(Information provided)
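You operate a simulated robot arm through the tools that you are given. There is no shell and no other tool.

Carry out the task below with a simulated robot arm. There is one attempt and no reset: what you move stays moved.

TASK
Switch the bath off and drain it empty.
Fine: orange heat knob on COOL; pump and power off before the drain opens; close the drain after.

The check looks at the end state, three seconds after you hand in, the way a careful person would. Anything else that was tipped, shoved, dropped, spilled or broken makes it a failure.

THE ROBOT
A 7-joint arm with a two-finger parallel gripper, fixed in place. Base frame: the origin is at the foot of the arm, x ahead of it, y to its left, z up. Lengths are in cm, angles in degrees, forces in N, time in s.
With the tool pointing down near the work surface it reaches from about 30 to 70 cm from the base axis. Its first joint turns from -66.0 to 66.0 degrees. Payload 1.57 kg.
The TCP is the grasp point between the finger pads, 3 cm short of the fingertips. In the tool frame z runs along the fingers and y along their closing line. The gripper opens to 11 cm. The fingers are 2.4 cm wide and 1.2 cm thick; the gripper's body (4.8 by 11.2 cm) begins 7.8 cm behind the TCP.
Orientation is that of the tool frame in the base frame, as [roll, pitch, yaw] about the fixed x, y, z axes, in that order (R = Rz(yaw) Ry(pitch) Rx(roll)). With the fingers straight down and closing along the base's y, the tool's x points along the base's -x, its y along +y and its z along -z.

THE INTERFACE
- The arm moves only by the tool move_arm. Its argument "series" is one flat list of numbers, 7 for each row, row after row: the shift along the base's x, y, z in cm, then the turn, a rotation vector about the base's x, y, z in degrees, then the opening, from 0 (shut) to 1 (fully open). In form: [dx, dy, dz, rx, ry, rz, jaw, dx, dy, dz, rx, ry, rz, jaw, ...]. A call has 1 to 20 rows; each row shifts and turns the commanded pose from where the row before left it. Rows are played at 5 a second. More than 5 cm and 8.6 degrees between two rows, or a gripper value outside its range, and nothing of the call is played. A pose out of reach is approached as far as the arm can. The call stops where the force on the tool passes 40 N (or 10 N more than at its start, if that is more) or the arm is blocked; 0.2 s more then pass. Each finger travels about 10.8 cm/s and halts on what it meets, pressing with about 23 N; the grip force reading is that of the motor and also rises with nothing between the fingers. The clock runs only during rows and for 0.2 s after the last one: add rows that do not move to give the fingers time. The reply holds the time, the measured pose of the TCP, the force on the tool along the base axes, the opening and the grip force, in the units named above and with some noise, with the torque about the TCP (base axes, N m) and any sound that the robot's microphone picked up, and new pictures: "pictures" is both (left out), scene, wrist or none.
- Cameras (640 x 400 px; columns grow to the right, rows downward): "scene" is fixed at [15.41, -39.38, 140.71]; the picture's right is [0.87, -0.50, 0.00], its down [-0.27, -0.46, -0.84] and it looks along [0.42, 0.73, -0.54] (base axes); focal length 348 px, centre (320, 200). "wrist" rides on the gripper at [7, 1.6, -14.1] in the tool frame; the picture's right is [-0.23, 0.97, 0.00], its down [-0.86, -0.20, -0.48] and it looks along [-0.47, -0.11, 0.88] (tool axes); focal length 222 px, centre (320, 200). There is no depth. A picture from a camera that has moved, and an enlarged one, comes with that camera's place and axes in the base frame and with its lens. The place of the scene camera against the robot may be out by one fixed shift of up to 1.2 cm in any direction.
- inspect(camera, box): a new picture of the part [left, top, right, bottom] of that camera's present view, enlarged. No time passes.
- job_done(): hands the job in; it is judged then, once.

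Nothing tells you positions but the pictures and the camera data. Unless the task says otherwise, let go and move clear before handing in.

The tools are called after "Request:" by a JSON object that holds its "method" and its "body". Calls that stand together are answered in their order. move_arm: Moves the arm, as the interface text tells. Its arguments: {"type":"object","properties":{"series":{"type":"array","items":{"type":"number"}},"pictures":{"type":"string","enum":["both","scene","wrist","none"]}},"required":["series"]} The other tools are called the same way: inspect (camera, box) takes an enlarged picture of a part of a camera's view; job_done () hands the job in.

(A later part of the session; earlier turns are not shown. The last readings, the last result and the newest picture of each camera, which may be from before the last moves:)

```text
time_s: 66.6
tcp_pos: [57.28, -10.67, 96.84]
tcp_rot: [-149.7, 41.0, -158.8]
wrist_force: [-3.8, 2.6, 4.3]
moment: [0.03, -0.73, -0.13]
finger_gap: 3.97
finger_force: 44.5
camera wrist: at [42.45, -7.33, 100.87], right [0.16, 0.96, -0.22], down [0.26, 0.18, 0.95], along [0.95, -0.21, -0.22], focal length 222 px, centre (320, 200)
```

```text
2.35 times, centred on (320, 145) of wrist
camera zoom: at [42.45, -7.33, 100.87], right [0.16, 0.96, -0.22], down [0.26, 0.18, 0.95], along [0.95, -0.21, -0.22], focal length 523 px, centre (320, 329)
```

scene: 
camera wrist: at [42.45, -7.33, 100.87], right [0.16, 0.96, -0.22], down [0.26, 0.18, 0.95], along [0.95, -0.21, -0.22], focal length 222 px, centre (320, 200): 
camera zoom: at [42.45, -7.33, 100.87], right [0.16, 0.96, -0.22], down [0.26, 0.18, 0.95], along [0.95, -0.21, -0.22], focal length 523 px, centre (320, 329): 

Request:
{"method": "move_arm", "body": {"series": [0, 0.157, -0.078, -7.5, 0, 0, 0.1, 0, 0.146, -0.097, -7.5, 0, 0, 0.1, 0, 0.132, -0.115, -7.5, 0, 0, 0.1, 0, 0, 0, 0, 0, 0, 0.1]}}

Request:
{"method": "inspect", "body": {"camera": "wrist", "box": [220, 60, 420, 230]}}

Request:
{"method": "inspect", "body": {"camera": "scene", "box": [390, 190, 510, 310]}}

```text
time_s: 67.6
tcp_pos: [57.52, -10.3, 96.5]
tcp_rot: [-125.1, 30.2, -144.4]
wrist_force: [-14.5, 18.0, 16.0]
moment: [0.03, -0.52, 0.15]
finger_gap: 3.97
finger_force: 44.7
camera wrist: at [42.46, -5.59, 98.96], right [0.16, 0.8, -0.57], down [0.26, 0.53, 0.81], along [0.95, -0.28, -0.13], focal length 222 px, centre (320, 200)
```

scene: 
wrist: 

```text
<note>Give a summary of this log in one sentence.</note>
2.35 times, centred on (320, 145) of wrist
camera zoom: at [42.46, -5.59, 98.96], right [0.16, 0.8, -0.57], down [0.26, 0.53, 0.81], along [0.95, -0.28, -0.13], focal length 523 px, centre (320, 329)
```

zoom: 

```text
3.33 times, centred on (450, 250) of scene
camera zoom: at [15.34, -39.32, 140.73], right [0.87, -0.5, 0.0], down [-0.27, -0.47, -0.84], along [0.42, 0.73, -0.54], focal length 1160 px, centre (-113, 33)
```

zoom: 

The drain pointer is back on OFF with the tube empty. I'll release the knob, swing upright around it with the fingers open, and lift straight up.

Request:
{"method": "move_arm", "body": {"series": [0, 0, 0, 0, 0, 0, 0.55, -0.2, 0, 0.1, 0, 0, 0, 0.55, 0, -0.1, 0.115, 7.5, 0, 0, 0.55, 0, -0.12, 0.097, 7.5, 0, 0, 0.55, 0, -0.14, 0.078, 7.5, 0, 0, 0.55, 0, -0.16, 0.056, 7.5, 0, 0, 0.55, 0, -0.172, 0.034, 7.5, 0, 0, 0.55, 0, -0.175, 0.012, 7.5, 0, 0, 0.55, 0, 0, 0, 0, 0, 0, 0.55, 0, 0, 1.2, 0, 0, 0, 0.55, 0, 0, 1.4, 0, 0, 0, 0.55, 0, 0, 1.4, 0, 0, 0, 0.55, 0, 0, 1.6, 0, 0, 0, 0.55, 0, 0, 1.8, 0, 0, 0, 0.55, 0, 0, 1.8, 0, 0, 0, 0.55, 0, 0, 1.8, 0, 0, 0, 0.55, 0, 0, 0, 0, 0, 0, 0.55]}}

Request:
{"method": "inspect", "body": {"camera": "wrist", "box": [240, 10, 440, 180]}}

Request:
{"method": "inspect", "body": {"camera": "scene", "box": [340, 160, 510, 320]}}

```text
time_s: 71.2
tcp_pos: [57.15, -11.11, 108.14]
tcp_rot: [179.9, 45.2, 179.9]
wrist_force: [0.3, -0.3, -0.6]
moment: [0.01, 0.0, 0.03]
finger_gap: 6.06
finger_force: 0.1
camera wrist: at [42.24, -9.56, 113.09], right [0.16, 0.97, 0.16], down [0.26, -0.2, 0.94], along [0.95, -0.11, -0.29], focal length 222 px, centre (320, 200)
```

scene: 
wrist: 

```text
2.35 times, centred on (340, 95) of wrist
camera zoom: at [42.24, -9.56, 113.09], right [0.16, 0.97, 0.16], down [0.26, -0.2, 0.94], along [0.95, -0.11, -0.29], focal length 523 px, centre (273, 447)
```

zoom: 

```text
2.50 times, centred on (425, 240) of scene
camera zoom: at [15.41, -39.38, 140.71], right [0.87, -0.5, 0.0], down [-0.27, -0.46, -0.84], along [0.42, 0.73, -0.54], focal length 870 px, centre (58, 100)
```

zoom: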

(Written problem) Only the lines from the beginning of the material above through the line with "With the tool" are wanted; extract them exactly.

(Written answer)
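You operate a simulated robot arm through the tools that you are given. There is no shell and no other tool.

Carry out the task below with a simulated robot arm. There is one attempt and no reset: what you move stays moved.

TASK
Switch the bath off and drain it empty.
Fine: orange heat knob on COOL; pump and power off before the drain opens; close the drain after.

The check looks at the end state, three seconds after you hand in, the way a careful person would. Anything else that was tipped, shoved, dropped, spilled or broken makes it a failure.

THE ROBOT
A 7-joint arm with a two-finger parallel gripper, fixed in place. Base frame: the origin is at the foot of the arm, x ahead of it, y to its left, z up. Lengths are in cm, angles in degrees, forces in N, time in s.
With the tool pointing down near the work surface it reaches from about 30 to 70 cm from the base axis. Its first joint turns from -66.0 to 66.0 degrees. Payload 1.57 kg.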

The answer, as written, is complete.